San Francisco (California), USA – The music of one of Brazil’s biggest stars, Lenine, will be available in the United States in July 2006 through Six Degrees. Lenine‘s self-titled US debut,Lenine, includes material from three Brazilian releases.
Lenine announces himself right away, starting the compilation with the sounds of acoustic guitars over the distant pounding of drums, and leading into the effortless funk of “Jack Soul Brasileiro.” His rhythmic singing blurs the boundary between song and rap. A break featuring traditional forro accordion and maracatú drums from northeastern Brazil is embroidered with brief electric guitar power chords. The song reflects Lenine’s own roots in the city of Recife, one of Brazil’s oldest and most diverse cities.
Recife has a rich cultural mix of African, Portuguese, Dutch and other European traditions mixed with distinctive traditional music forms and rhythms. “To reflect on my surroundings has always been my goal,” he says. “Pop and samba, rock and the Brazilian maracatu, the popular and erudite, analog and digital, they are all tools I use.”
Some of the most striking pieces on Lenine are the works that take a particularly Brazilian approach to electronica.
Lenine refers to “0 Dia Em Que Faremos Contato” as “retro-futuristic science fiction.” A subtle tinge of electronica floats beneath what otherwise sounds like easily recognizable MPB, adding an unexpected hue and an aura of mystery. Science fiction also lurks in the background of “0 Marco Marciano,” where the simple, appealing mix of acoustic strings, electronic processing, and distant synth drones suggests some kind of brain-twisting collaboration between the legendary Brazilian mandolinist Jacob Do Bandolim and the Bohemian electropop of CocoRosie.
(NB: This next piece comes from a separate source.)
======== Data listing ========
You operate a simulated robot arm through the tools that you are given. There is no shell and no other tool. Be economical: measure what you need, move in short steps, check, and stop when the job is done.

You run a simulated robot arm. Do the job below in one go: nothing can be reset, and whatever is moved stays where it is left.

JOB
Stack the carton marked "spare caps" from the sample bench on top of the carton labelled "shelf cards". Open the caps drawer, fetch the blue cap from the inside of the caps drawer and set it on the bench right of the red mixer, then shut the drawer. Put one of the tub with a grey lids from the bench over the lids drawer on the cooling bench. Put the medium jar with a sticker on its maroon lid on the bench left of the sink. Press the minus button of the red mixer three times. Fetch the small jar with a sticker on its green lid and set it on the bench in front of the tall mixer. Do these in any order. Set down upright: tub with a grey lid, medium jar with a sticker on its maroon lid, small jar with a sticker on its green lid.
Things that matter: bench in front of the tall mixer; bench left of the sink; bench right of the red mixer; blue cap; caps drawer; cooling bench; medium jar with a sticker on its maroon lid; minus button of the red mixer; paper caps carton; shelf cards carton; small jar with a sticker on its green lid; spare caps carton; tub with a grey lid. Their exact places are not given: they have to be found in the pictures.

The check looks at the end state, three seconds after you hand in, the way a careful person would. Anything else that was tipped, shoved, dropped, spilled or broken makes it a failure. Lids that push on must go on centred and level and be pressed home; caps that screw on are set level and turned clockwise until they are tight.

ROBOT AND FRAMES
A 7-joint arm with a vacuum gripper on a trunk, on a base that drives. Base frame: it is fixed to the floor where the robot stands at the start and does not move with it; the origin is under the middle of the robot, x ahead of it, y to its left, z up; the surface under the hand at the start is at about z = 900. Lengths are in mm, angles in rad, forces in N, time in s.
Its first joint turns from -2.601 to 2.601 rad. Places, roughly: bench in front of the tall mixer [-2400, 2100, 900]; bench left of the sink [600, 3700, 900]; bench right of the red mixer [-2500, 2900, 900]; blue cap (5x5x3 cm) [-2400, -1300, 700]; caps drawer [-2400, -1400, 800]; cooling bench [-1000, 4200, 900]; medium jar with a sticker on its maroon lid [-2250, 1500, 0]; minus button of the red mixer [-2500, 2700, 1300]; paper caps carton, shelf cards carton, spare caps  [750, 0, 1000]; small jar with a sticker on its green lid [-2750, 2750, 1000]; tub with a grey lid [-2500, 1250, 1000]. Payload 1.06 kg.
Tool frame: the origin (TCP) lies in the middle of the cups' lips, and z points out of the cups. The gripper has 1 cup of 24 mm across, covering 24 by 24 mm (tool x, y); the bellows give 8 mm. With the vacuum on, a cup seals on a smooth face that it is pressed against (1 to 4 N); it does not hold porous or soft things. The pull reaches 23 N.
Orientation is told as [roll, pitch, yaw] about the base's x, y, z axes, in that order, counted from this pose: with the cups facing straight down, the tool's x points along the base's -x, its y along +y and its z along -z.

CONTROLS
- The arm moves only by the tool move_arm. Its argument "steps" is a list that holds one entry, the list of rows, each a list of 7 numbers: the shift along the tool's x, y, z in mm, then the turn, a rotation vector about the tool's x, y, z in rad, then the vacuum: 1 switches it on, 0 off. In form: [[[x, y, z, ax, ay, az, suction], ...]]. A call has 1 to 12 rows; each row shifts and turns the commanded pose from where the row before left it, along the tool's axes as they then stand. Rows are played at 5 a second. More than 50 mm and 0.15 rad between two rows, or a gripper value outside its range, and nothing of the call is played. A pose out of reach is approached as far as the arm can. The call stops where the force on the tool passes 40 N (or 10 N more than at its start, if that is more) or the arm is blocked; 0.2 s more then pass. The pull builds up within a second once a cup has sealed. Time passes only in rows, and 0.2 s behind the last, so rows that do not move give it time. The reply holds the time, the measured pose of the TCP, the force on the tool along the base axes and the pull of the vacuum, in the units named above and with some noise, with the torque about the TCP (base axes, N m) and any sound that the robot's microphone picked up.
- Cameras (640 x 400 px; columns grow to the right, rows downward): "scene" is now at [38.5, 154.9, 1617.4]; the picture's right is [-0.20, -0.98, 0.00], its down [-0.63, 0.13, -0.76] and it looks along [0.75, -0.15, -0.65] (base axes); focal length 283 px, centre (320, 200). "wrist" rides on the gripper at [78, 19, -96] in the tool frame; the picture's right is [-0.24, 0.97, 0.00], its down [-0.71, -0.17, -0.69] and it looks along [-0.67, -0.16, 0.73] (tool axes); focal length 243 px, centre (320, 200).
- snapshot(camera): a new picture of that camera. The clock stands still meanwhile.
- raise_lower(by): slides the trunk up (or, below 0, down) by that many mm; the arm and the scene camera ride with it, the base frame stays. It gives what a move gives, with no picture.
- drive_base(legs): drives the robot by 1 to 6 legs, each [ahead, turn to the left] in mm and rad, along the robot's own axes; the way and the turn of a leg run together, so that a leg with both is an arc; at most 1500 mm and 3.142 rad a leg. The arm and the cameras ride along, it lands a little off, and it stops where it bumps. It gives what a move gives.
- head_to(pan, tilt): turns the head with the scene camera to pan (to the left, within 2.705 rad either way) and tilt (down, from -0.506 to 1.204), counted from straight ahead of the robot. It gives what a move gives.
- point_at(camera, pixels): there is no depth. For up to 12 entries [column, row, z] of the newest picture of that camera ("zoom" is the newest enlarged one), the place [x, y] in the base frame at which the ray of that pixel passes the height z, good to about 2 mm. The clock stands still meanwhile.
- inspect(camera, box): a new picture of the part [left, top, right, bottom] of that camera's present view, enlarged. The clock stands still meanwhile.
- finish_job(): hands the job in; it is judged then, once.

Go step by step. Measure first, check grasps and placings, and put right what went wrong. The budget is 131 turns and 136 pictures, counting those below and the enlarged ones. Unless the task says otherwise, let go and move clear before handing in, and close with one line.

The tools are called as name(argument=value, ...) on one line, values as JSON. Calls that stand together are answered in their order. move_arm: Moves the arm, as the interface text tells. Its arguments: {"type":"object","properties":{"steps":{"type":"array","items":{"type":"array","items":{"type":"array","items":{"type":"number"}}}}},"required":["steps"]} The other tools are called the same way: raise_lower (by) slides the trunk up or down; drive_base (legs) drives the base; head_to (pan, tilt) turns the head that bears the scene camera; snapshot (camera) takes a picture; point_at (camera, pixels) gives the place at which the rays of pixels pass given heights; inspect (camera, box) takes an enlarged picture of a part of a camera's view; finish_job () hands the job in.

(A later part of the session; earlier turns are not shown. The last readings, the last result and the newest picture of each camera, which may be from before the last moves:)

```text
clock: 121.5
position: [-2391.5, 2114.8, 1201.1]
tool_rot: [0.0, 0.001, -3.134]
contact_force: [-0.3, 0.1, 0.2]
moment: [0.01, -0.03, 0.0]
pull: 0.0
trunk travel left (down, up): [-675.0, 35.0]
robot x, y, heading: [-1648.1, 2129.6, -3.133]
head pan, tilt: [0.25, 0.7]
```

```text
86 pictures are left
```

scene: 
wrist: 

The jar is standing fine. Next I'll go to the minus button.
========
Of course, Lenine couldn’t reach the stature of national hero in a music-crazy land like Brazil without attracting some international attention. Among those paying attention was the NY Latin-funk collective Yerba Buena, who appear on “Rosebud (0 Verbo E A Verba),” a song that seems to exist in a time warp of 1950s Latin pop, 1970s New York salsa and 21st-century post-drum’n’bass production. The rock band Living Colour plays on Lenine’s “0 Homem DOS Olhos De Raio X” – a psychedelia-laced, R&B-based take on the cult film The Man With TheX-Ray Eyes.
“Nem 0 Sol, Nem A Lua, Nem Eu” features the gifted jazz trombonist Steve Turre, who might be best known as part of the Saturday Night Live band, but who has for years made music with conch shells. “A cyber-punk ‘Ring Around The Rosy'” is how Lenine describes this lovely, languorous ballad – its faint, twittering electronics and muted seashells “taking this song to remote sandy beaches… in Saturn!”
Another organic sound turned on its head is the Brazilian berimbau, a percussion instrument that looks like an archery bow with a coconut shell at one end. Brazilian percussionist Nana Vasconcelos, who also appears on Lenine, has made this sound somewhat familiar to jazz and world music fans, but on “Tubi Tupy” Lenine multitracks the instrument and turns it into a kind of one-string funk guitar. Add trip-hop rhythms and electronic programming, and you get what Lenine refers to as “the genetic code of the racial mix found in Brazil.”
The sounds of the African diaspora – the bluesy guitars in “Na Pressao,” the samba drums on “Lavadeira Do Rio,” the high-octane funk of “A Rede,” even the rap-rock of “Alzira e a Torre” – all coexist peacefully and musically on Lenine.